Now if we add these lengths to the circle's center, we find the intersect points.

a + d_x1 = 0 ± 1.9524 = ±1.95
b + d_y1 = 0 ± 2.2778 = ±2.28

So, the line intersects the circle in two places:
(1.95, 2.28) and
(-1.95, -2.28).

Note that there are two solutions to this problem, since lines that bisect circles will pass through two points on the circle's circumference. If your circle has a center of (0,0), then once you've found one point of intersection, simply flip the signs on the x and y components to find the other point of intersection.

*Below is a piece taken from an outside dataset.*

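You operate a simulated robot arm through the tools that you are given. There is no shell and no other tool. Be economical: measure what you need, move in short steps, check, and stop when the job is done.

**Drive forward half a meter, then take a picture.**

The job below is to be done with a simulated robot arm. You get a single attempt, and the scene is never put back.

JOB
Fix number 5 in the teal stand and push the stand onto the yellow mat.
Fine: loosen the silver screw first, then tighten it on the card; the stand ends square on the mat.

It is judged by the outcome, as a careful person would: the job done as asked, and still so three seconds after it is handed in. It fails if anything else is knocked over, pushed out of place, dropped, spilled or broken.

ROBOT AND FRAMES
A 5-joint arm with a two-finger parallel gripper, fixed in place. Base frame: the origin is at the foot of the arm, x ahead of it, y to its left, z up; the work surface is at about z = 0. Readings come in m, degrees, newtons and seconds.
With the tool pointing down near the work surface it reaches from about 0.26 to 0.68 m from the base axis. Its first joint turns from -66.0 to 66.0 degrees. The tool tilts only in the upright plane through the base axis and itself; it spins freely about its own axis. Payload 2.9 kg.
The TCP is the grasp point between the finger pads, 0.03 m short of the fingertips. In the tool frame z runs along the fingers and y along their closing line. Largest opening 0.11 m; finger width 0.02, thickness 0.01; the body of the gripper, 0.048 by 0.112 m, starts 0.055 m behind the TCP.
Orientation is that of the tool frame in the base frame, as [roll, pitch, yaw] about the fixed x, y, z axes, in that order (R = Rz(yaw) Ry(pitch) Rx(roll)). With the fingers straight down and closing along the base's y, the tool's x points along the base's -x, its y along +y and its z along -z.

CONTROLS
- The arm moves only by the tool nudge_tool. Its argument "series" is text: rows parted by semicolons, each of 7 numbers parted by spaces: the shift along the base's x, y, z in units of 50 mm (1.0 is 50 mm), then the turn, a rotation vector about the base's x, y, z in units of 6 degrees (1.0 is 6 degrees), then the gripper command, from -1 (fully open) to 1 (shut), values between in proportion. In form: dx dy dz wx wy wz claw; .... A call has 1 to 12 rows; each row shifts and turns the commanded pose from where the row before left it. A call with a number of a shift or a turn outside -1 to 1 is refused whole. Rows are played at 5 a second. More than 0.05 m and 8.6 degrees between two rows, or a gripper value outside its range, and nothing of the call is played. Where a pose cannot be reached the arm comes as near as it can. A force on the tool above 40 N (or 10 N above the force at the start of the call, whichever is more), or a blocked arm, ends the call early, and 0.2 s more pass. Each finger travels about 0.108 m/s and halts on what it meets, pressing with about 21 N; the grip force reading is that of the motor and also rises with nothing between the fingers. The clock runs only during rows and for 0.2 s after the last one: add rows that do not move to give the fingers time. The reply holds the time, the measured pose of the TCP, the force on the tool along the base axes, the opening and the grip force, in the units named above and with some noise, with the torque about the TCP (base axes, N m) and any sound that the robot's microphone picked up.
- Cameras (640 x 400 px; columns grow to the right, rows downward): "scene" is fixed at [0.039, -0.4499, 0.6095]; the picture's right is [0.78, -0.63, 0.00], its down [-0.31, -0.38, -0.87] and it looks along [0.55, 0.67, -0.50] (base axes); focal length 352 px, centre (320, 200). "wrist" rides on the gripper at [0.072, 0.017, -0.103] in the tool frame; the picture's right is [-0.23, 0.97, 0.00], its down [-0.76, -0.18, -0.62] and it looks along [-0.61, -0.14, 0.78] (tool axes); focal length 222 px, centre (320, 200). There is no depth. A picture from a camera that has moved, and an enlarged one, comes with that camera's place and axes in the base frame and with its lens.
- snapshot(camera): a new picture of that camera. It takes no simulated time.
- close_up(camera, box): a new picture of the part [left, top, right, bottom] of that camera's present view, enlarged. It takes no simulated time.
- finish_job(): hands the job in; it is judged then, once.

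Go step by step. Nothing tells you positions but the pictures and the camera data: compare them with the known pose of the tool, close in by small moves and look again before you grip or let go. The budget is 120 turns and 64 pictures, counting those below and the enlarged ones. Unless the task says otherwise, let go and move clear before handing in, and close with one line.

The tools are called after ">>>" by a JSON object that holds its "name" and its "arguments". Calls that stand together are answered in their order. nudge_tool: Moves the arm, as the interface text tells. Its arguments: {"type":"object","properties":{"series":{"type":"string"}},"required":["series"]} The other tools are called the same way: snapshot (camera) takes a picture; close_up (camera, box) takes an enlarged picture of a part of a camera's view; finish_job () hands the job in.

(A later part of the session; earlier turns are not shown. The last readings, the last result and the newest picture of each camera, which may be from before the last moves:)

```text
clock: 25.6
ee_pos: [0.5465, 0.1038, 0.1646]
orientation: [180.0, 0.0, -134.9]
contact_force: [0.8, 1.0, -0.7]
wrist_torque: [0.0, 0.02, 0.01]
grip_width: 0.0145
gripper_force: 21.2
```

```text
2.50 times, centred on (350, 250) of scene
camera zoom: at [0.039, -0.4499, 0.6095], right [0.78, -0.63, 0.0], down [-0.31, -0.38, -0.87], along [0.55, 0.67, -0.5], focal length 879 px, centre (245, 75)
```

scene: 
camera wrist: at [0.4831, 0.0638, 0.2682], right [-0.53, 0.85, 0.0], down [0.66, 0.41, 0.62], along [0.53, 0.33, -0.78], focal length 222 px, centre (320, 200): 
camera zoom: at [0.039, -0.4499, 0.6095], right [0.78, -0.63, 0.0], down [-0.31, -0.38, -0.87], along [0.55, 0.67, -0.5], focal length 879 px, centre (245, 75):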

Oh, and here's a practical application of this method in a mIRC script I wrote:

alias circlestuff {
  window -pek @circle
  %circle_r = 100
  %circle_center_x = 101
  %circle_center_y = 101
  drawdot @circle 4 %circle_r %circle_center_x %circle_center_y
  drawdot @circle 1 $calc(%circle_r - 1) %circle_center_x %circle_center_y
}
menu @circle {
  sclick: {
    clear @circle
    circlestuff
    %hyp = $Sqrt($calc(($mouse.x - %circle_center_x)^2 + ($mouse.y - %circle_center_y) ^ 2)))
    %ratio = $calc(%hyp / %circle_r)
    titlebar %ratio
    %x_len = $calc($calc(%circle_center_x - $mouse.x) / %ratio)
    %x_len = $calc(%x_len / -1)
    %a = $acos($calc(%x_len / %circle_r)).deg
    %x_pos = $calc(%circle_center_x + %x_len)
    %y_pos = $calc(%circle_center_y $iif($mouse.y > %circle_center_y,+,-) %circle_r * $sin(%a).deg)
    %y_len = $calc(%circle_center_y - %y_pos)
    ;drawdot @circle 8 3 %x_pos %y_pos
    drawline @circle 4 1 %circle_center_x %circle_center_y %x_pos %y_pos
    drawline @circle 4 1 %circle_center_x %circle_center_y %x_pos %circle_center_y
    drawline @circle 4 1 $calc(%circle_center_x + %x_len) %circle_center_y %x_pos %y_pos
    drawtext @circle 4 verdana 12 206 10 Hypotenuse length: %circle_r
    drawtext @circle 4 verdana 12 206 30 X-side length: $abs($round(%x_len,2))
    drawtext @circle 4 verdana 12 206 50 Y-side length: $abs($round(%y_len,2))
    if (%a > 90) %a = $calc(90 - (%a - 90))
    drawtext @circle 4 verdana 12 206 70 Angle: $round(%a,2)
  }
}

To use: Copy/paste to your remotes editor in mIRC and type /circlestuff, then click around the window.